Netanyahu: 'Clear Red Line' Will Prevent War in Iran
Prime Minister Binyamin Netanyahu said on Monday that the international community must set a “clear red line” in order to avoid a war over Iran's controversial nuclear program, AFP reported.
“This is a brutal regime that is racing ahead with its nuclear program because it doesn't see a clear red line from the international community,” the report quoted Netanyahu as having said at a meeting with Israeli and U.S. servicemen wounded in conflict.
He added, “And it doesn't see the necessary resolve and determination from the international community. The greater the resolve and the clearer the red line, the less likely we'll have conflict.”
Netanyahu was repeating remarks he made at the weekly Cabinet meeting on Sunday, where he said, “I think that we should speak the truth -- the international community is not drawing a clear red line for Iran and Iran doesn't see determination from the international community to stop its nuclear program.”
His remarks on Monday came after a report in the Israeli daily Yediot Aharonot, which said that senior officials in the Obama Administration sent a message to Tehran in the past few days, according to which the U.S. does not intend to join Israel's side if it decides to attack the Iranian nuclear installations on its own.
According to the report, the U.S. sent the message to Iran in order to avoid an Iranian military response that would target U.S. installations in the Gulf region.
The White House later officially denied having held secret talks with Iran over a possible attack by Israel.
“The report is false and completely incorrect,” said White House Spokesman Jay Carney. “And we don't talk about hypotheticals,” he added.
Meanwhile, the New York Times reported on Monday that the U.S. may declare certain "red lines" that would trigger a U.S. attack if crossed by Iran.

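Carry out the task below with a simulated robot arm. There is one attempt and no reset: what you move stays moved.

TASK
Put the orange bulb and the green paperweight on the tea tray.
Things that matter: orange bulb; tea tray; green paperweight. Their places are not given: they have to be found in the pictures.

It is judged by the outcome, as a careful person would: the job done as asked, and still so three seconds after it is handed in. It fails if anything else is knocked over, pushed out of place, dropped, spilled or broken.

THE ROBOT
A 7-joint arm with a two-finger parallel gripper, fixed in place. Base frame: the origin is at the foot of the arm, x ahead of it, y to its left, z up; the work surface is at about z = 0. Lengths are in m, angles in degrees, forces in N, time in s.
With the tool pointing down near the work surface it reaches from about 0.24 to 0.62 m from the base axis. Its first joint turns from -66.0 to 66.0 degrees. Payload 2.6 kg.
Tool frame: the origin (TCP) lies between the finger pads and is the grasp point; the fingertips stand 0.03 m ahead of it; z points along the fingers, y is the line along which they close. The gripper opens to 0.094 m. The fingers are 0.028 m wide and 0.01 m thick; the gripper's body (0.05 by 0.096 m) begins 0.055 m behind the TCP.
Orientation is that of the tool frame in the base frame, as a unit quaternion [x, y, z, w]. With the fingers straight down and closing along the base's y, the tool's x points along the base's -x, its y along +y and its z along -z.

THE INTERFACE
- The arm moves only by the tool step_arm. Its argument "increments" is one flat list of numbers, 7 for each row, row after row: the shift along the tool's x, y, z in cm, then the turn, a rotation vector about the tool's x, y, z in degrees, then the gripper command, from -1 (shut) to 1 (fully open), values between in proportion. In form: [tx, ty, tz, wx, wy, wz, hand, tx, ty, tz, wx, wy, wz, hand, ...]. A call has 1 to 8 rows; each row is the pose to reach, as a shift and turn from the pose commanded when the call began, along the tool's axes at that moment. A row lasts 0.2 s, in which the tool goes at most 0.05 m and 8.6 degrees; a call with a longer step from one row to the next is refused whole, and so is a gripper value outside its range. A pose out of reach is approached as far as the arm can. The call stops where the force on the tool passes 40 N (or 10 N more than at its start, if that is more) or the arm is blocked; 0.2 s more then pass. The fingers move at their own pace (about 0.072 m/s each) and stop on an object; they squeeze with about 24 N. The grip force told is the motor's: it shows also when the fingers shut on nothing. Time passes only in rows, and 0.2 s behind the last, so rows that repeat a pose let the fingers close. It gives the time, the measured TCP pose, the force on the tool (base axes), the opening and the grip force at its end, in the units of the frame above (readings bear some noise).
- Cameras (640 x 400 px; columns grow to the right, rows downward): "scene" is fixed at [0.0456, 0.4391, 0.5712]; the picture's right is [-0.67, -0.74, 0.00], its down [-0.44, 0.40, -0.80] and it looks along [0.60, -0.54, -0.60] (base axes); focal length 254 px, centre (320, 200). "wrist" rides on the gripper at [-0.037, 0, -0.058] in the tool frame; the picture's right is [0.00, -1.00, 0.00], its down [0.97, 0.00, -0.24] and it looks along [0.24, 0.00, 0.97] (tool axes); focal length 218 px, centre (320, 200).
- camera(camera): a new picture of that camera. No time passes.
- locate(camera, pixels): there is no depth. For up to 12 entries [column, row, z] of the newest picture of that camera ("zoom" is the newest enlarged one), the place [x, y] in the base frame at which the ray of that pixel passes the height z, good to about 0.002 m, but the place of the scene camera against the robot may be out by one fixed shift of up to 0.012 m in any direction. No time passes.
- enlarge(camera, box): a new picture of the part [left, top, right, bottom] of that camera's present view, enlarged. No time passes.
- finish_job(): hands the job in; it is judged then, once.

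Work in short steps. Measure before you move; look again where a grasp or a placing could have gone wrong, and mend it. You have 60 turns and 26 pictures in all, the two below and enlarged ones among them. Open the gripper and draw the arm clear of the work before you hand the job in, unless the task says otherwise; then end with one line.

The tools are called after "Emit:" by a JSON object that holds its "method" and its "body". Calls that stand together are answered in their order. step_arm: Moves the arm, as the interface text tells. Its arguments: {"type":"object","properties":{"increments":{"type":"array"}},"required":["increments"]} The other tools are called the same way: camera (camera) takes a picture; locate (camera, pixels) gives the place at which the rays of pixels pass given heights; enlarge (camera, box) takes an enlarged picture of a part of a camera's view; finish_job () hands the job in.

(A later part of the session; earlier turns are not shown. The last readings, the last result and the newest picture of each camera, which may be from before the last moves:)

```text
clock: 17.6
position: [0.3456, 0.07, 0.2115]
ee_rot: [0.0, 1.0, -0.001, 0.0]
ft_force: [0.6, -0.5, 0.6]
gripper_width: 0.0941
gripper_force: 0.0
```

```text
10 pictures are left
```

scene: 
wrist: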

The Obama Administration is trying to put pressure on Iran through tightening economic sanctions, placing of missile defense systems in Qatar, and weighing the launching of more cyber-attacks like Stuxnet, the newspaper reported. In addition, the administration is considering "new declarations by President Obama about what might bring about American military action, as well as covert activities that have been previously considered and rejected."